Highlights from our conversation are below and you can listen to the whole thing right now by subscribing to The Last Laugh on Apple Podcasts or wherever you listen to podcasts.

What he’s learned about Trump from impersonating him

“The attitude came first. There’s a lot of sort of Trumpy qualities to me in the sense of broad-stroke statements and ad hominem attacks on people. So I think as Trump, those things are close to my personality already. But what I learned about him is that he tells the truth. He actually tells the truth all the time. He tells the truth in two different ways. He either directly tells you, like, ‘I want to be president for 12 years.’ He’s telling the truth. He’s not lying. He says, I’m kidding, but it’s amazing that ‘I’m kidding’ has become an excuse for the leader of the free world. And then the second thing I would say is that he tells the truth in projection. So what he assigns to other people is the truth about him. So he’s a totally open book. I would say also I learned that when he’s not trying to be, he’s funny. He has a wise-ass take that sometimes is legitimately funny.”

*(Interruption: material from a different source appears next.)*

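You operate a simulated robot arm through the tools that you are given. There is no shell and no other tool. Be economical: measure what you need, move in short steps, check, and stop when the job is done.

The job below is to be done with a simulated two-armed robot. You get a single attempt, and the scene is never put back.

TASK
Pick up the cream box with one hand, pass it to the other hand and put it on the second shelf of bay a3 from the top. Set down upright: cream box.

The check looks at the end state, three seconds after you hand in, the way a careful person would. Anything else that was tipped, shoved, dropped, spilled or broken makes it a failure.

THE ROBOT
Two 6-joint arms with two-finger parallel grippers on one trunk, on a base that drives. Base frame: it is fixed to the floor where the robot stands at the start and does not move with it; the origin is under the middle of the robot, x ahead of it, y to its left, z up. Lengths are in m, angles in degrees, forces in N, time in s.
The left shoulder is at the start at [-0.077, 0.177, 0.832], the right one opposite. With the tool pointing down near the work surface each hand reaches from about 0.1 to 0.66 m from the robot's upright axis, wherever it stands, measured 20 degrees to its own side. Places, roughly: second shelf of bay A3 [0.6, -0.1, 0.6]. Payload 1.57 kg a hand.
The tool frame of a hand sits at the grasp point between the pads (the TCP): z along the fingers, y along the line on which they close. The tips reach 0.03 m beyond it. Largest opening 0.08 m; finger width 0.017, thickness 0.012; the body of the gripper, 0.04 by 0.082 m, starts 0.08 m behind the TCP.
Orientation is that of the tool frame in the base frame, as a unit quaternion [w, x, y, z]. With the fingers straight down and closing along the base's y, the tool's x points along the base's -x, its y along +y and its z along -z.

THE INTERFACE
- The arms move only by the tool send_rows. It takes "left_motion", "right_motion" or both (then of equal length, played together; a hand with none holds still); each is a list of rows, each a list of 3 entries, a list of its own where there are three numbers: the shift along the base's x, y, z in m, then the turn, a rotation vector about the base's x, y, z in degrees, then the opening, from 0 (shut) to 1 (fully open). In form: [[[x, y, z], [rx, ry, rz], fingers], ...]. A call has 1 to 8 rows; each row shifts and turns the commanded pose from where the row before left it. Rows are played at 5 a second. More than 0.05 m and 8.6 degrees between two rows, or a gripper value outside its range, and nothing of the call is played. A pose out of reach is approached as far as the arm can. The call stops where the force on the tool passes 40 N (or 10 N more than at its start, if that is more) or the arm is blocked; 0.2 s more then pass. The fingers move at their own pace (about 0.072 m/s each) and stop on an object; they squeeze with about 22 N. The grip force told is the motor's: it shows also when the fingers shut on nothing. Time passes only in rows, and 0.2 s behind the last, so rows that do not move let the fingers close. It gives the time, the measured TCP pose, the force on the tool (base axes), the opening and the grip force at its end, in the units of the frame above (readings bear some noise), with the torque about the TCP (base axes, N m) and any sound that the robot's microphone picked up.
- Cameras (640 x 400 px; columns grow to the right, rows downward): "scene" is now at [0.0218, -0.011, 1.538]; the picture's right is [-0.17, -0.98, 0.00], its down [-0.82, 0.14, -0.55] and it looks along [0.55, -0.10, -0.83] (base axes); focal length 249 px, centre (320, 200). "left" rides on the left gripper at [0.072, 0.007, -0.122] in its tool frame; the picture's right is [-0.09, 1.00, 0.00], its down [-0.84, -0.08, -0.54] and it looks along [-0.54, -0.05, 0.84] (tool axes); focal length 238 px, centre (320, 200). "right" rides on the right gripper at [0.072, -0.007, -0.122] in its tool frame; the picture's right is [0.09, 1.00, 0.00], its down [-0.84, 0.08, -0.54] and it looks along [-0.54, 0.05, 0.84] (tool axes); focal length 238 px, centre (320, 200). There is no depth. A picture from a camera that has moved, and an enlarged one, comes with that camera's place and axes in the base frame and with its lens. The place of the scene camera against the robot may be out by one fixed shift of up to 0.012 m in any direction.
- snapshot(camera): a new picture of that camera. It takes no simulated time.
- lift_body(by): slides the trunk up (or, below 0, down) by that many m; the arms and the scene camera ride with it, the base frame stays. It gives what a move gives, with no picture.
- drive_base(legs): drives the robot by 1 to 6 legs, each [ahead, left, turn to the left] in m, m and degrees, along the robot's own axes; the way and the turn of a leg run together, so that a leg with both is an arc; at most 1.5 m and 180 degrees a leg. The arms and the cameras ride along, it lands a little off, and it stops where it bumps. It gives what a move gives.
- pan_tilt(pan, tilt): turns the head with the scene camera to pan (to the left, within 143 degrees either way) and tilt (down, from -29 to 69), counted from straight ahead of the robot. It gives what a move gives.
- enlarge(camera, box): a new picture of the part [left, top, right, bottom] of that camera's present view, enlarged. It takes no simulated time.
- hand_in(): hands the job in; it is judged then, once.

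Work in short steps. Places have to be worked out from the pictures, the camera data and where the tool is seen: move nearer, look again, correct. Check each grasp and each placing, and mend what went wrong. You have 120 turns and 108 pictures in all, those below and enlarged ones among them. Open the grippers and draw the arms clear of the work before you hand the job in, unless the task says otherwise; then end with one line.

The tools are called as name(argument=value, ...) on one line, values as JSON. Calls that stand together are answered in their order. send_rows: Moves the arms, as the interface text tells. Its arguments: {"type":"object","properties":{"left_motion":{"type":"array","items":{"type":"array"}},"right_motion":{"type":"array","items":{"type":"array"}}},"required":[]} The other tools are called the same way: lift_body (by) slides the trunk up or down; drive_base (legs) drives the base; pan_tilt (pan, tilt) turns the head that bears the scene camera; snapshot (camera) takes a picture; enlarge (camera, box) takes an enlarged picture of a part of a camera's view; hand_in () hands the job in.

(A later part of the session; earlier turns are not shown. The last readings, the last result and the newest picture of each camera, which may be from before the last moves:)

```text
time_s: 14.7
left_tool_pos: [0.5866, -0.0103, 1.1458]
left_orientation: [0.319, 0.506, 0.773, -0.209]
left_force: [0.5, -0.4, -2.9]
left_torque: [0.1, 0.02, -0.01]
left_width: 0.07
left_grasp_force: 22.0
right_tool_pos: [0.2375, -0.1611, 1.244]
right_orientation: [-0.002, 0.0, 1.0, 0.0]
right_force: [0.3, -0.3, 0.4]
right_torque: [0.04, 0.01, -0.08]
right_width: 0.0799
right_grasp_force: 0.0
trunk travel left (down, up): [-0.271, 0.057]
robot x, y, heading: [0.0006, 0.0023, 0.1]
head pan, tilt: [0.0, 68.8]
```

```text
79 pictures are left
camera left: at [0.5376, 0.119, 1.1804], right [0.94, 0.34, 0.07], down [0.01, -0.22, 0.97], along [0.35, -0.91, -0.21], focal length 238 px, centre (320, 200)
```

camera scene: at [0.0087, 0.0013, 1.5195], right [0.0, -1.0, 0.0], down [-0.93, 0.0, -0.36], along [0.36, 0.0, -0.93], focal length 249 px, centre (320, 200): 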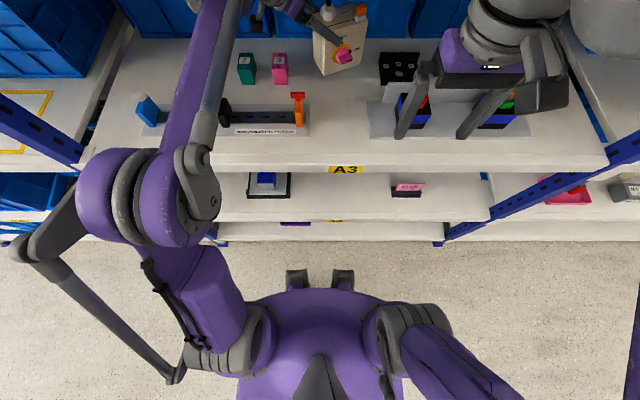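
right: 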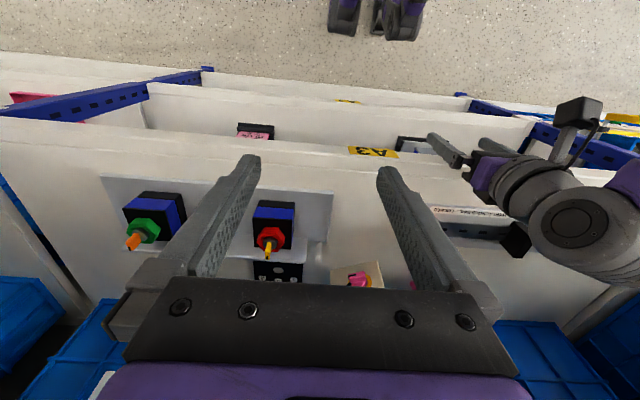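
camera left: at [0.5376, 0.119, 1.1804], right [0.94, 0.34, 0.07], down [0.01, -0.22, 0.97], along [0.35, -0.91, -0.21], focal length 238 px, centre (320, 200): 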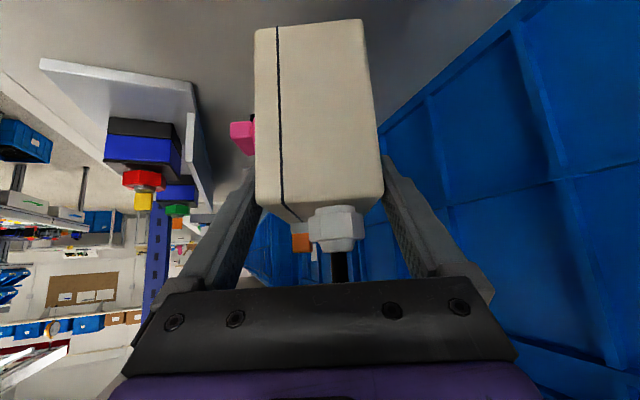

On his bizarre feud with Alec Baldwin and SNL’s effect on politics

“I think that I think that we have different impressions. He’s done it for a long time. And I don’t care, it doesn’t matter to me. It doesn’t put any more food on my table and it doesn’t change my life at all. If my life was predicated on a Trump impression—and I’m sure he’d say the same thing—his career isn’t predicated on the Trump impression, his career is predicated on all the great movies he’s done and the great work he’s done on 30 Rock. So I feel like that whole thing came from some naive Twitter behavior on a lot of people’s parts that I wish had not happened because it’s created this thing that doesn’t exist. SNL is a total echo chamber. It reaches max 10 million people? Those people aren’t making their decisions based on what Jim Carrey does. The truth of the matter is that most of the vote is boiled down to word of mouth and what someone sees on a Facebook post. That’s the sad truth.”

Does he worry about getting ‘stuck’ impersonating Trump?

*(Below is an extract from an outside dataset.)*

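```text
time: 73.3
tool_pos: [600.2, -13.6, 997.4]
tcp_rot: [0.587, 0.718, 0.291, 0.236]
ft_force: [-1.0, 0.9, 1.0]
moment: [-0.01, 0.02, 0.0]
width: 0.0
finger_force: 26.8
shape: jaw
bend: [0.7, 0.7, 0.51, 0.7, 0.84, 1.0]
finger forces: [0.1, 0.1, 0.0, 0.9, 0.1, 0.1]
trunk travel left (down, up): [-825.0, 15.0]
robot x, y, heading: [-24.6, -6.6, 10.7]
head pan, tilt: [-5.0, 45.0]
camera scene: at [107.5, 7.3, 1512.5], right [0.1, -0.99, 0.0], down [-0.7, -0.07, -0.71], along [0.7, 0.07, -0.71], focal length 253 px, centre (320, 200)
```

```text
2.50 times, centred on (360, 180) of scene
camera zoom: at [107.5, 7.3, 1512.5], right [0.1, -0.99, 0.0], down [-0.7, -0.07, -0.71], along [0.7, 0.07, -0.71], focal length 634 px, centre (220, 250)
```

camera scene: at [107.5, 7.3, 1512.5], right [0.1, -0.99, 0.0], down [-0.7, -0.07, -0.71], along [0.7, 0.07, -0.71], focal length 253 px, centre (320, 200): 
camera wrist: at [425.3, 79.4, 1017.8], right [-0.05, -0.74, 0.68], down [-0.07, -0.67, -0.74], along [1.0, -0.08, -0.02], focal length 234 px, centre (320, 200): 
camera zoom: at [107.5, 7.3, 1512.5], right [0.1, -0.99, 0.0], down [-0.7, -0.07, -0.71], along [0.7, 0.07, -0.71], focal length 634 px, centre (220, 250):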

“I’m always happy to work. And I feel like you sort of let things have their natural course and it’s really your choice whether you get stuck in something or not. So if Tracey Ullman calls you and says, ‘Hey, do you want to come over to the U.K. and do Trump with me?’ You go, ‘Yeah, of course, because you’re incredible. Then when Tina Fey, your former boss, says, ‘Hey, do you want to be in my great show [Unbreakable Kimmy Schmidt as Trump]?’ you go, ‘Sure, yeah, of course, I’ll do it.’ And when a former SNL writer like Al Franken says, ‘Hey, come on my podcast and read a Trump story’— Al fucking Franken, a senator and one of the great political writers of the 20th century and 21st century—you say, yeah, of course. So I’ve said yes to things that have been incredibly high-pedigree moments in my life to get to do, to get to work with people. And they are smart enough that I know they’re not having me on as a dancing monkey. They’re having me on for the insight of what I did, I would hope.”

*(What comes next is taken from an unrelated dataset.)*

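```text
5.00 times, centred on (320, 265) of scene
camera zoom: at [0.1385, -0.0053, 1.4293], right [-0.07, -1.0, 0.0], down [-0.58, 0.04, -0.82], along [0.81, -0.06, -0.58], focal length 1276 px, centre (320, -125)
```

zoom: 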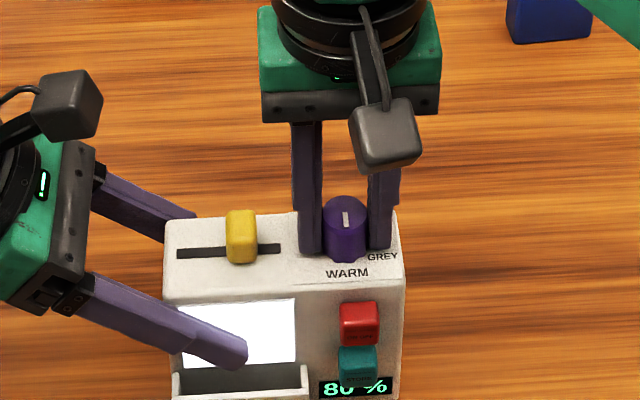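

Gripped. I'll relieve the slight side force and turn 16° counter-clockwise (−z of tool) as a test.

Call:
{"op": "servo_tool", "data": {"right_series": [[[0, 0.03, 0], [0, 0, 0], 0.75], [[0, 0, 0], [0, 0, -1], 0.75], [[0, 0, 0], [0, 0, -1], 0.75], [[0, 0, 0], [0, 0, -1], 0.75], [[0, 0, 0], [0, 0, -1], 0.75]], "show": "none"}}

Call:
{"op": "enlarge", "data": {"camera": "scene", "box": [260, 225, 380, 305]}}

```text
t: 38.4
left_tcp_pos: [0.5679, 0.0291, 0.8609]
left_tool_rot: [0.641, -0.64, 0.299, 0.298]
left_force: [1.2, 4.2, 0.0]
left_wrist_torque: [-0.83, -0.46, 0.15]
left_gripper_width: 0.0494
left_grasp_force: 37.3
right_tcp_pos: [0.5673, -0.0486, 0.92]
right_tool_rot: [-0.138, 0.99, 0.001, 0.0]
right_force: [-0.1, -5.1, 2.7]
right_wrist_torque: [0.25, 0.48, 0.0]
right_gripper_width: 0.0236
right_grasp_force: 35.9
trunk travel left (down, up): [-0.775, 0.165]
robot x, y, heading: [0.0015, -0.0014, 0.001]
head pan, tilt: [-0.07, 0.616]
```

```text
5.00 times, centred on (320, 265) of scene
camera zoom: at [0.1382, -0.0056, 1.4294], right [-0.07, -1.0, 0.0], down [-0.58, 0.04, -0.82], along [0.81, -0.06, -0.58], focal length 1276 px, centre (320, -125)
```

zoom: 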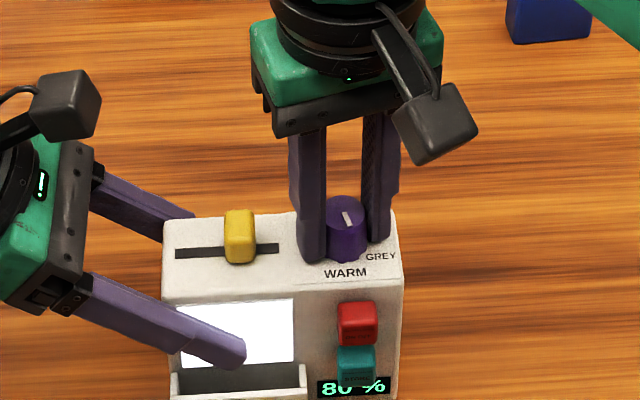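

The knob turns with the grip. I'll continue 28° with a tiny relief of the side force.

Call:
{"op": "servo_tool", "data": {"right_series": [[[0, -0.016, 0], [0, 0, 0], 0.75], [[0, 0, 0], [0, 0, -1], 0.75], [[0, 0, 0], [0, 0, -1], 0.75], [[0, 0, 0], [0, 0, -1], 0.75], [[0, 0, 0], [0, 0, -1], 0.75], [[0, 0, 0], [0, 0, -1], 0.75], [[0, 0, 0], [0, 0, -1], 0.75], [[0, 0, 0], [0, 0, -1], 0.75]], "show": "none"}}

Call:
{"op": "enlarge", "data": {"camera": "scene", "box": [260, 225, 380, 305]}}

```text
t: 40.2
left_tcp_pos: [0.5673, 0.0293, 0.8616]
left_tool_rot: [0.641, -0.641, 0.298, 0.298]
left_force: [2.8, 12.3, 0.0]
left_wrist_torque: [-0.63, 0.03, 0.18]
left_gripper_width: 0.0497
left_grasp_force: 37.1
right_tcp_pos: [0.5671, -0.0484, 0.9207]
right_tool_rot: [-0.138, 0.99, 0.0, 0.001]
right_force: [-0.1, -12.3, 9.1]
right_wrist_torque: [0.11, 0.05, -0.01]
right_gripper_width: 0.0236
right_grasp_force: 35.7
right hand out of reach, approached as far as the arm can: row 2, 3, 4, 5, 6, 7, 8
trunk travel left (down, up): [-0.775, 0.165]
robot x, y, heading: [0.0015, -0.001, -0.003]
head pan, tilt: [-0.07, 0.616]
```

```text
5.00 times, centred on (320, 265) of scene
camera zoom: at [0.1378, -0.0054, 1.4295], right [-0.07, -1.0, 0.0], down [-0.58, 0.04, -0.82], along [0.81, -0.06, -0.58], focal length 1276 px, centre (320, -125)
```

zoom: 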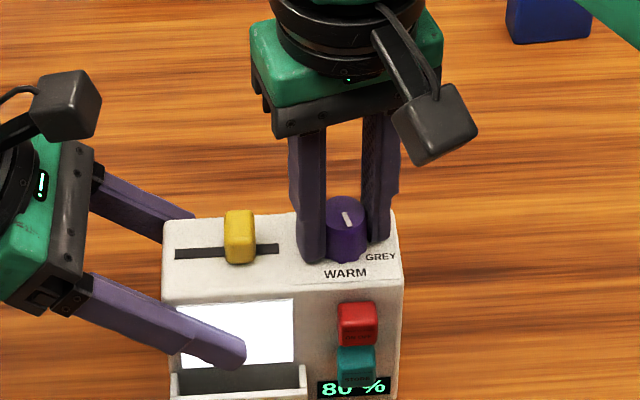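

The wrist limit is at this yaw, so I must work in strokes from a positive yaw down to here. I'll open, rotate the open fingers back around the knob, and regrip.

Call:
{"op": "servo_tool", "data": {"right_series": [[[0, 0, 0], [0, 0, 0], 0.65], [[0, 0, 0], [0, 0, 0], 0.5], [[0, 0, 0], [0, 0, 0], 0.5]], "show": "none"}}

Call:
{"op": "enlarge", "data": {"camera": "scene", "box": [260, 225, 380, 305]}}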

The 2020s are going to be the darkest decade in American history, that we’re in 1933 in Germany and that there is no hope, that we don’t have hope.

On his incredibly bleak outlook for the future

“I wanted to walk this character out the door the way I walked him in, predicting things and telling people what I think is true. The 2020s are going to be the darkest decade in American history, that we’re in 1933 in Germany and that there is no hope, that we don’t have hope. There is only darkness to come. And that’s just the truth. There will be hope in moments, but we have made a bed that we have to lie in now. And we are all in denial of our participation in how we made that bed. It’s going to be awful for everybody, but especially people of color, it will be really terrible. And I think if you’re white, your responsibility is to figure out how to get your agenda and get your bullshit out of the way and particularly to support obviously people of color in general, but particularly the Black community, which has an individual unique American trauma that we should all be responsible towards. And that includes listening to all voices, including voices that you disagree with. And I think that especially in the next coming months, they’re going to really need folks to step up and put our bodies on the line.”